**Excerpt to read**
On the other hand the traditional mainstream thinkers are prone to believe
that the natural law of "Struggle for Existence and Survival of the
Fittest" holds good in the society as well and therefore what one
can mostly do is to device a few "Safety Net" measures for at
least protecting the rights of the poor to live. The true meaning of these
"Safety Net Measures", however, is to maintain the cheap labour
reserve for the more powerful employers of labour in the society. That
is why they have set the minimum subsistence income or the so-called poverty
line income as the norm for the millions of poor people of the globe.
Professor Anisur Rahman, one of the founder members of the first planning
commission of Independent Bangladesh had rightly ridiculed this concept
of poverty as the "Livestock Concept of Poverty"!
We
have traversed a long way in the last century where we had observed the
rise and fall of cold war between supposedly two diametrically opposite
schools of thoughts in the field of development discourse. The practical
experiences of the last century taught us two very definite lessons:
"

**The problem**
Reproduce the wording of the excerpt to read between "On the other" and "of the globe.", with both ends included.

**Dataset**
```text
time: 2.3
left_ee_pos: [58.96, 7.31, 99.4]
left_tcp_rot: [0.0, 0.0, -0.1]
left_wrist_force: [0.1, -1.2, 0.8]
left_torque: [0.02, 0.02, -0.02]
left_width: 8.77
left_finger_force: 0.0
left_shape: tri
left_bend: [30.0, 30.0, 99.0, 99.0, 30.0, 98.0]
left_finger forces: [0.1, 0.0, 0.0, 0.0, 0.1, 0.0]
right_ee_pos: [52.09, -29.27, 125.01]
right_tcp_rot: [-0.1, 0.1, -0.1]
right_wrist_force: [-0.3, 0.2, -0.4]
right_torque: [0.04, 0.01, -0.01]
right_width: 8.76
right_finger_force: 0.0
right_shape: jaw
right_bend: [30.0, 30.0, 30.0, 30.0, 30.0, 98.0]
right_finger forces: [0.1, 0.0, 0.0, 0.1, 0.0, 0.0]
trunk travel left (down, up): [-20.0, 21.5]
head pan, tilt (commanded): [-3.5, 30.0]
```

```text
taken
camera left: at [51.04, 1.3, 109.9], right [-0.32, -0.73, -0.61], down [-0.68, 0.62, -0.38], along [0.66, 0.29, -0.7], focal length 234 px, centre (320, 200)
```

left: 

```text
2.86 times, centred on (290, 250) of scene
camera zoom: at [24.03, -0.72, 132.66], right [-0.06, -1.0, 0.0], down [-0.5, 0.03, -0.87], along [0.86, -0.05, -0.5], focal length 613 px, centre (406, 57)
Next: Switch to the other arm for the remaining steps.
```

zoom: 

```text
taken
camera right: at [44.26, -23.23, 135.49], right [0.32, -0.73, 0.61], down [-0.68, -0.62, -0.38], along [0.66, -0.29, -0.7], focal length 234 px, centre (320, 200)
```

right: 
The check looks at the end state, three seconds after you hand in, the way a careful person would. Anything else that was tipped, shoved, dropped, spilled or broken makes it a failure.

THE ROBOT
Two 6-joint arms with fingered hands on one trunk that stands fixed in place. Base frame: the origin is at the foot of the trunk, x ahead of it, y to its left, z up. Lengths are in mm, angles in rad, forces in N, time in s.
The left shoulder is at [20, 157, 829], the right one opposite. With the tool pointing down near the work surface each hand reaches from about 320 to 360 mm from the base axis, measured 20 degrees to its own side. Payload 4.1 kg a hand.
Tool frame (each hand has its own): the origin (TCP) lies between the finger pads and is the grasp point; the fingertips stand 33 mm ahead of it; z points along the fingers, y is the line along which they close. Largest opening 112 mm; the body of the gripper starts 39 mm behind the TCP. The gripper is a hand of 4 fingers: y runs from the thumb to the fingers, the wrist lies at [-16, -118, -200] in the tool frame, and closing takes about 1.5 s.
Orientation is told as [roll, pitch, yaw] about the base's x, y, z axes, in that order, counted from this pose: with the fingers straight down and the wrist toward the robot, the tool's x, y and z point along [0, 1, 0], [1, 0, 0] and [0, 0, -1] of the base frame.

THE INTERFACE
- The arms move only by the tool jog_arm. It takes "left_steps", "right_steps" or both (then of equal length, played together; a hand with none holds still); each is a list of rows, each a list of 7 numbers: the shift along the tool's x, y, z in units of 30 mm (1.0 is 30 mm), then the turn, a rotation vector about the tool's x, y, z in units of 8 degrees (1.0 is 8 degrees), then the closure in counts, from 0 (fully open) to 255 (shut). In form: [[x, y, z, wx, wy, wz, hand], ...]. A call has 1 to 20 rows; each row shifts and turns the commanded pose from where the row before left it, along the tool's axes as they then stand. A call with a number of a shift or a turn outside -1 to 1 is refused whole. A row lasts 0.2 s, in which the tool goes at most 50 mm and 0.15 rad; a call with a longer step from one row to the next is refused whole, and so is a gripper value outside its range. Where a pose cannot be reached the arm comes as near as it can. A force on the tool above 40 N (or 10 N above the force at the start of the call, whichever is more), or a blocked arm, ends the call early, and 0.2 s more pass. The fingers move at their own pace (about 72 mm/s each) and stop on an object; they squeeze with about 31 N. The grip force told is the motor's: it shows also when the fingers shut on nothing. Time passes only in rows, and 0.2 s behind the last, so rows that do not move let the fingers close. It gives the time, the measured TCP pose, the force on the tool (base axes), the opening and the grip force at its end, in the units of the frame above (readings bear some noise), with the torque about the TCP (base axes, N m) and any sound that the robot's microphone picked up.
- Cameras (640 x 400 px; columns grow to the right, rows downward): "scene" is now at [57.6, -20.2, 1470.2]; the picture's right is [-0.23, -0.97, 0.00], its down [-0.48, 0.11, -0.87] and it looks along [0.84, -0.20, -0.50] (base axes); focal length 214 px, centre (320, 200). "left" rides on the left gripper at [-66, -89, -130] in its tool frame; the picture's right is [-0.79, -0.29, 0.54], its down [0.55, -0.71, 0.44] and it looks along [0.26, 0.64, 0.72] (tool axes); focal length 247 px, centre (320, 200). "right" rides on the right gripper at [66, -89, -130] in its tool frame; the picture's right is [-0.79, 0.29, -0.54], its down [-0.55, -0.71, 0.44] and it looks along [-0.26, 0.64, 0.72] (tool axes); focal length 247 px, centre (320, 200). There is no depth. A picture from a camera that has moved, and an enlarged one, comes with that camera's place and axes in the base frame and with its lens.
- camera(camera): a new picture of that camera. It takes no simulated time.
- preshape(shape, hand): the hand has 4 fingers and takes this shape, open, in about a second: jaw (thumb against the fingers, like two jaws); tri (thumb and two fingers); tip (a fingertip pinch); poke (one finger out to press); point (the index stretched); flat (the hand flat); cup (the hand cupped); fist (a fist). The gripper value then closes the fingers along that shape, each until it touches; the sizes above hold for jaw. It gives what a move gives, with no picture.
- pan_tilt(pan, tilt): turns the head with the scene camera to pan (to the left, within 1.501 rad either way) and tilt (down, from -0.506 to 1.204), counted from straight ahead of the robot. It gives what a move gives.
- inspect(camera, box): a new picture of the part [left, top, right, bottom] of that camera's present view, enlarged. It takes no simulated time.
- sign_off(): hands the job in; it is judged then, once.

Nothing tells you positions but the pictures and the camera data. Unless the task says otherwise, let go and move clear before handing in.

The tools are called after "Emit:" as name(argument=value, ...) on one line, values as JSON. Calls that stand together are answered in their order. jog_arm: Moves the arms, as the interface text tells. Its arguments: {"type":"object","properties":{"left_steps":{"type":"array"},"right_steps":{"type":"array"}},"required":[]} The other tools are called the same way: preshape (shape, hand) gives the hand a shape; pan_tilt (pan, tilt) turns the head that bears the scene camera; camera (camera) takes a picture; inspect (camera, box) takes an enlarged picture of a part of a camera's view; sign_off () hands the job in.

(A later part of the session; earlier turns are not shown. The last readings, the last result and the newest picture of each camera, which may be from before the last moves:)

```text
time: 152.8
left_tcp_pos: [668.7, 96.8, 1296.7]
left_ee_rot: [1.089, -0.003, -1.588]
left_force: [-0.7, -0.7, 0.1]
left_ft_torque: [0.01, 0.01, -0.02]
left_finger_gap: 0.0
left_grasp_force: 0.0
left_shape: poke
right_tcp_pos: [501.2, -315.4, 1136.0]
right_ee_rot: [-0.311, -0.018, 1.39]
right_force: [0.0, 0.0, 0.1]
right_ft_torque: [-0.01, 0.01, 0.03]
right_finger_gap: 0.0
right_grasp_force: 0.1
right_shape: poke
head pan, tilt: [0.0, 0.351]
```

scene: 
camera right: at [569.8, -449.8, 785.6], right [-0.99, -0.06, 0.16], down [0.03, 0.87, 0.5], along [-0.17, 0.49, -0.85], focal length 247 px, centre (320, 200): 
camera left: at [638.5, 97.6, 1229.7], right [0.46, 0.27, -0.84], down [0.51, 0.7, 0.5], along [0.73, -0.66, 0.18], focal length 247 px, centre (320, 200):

**Result for this exercise**
On the other hand the traditional mainstream thinkers are prone to believe
that the natural law of "Struggle for Existence and Survival of the
Fittest" holds good in the society as well and therefore what one
can mostly do is to device a few "Safety Net" measures for at
least protecting the rights of the poor to live. The true meaning of these
"Safety Net Measures", however, is to maintain the cheap labour
reserve for the more powerful employers of labour in the society. That
is why they have set the minimum subsistence income or the so-called poverty
line income as the norm for the millions of poor people of the globe.